I’ve heard it stated that before the revolution about 25% of the population favored independence, 25% favored remaining loyal and 50% didn’t care. It was a largely agrarian society. For a lot of people, it didn’t matter whether King George or George Washington was in charge, provided it didn’t interfere too much with their day-to-day lives.
There was no reign of terror because the revolutionaries were British.
the indians massacred a lot of the british and their families even after they surrendered.
Without disagreeing with several of the other points made, I would say that bardos has come closest: there was no “Revolution” in the sense of the overthrow of an entire form of society, including its government and its social rules. There was a much more modest (though significant) “revolution” of ideas among the electorate who chose to expand a form of government that they already had and then fought a war of independence (not a revolution) to more firmly establish it.

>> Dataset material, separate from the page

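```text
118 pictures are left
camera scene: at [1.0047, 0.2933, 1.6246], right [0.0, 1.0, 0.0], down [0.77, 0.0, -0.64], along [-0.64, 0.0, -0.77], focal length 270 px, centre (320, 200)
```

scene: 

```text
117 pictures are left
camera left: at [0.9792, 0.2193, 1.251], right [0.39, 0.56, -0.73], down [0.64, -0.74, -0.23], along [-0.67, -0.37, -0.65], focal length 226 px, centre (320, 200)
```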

Why would that make any difference–aside from some legacy feelings to avoid repeating the terrors of the Roundheads and the Royals or the earlier Tudors from previous generations?
This is just silly.
More than a handful. The Revolution was a bloody civil war in the Carolina upcountry, with raids and reprisals between Tory and Revolutionary factions. That doesn’t get covered much in history classes.
Still, I wouldn’t compare it to the Reign of Terror, which was defined by class resentment.
I think the de facto self-rule was the biggest reason the transition after the revolution was mostly peaceful. Another contributing factor was that there was little poverty in the US like there was in France. The poor in the US often had land and if they didn’t, they could move further west and settle. After the French revolution there were still plenty of people with little to do.
Also, there was no power vacuum that needed to be fought over by rival parties. King George had little influence in the day-to-day running of the local governments and much of it continued as before. In France the downfall of the king left a sucking, gaping hole of power and different factions fought to fill it.
Lastly, I think some of the American revolutionaries were quality characters. If the French Revolution had had someone like George Washington, who the other parties could at worst grudgingly trust, then it might have turned out different.
i meant native americans, not the sub-continent.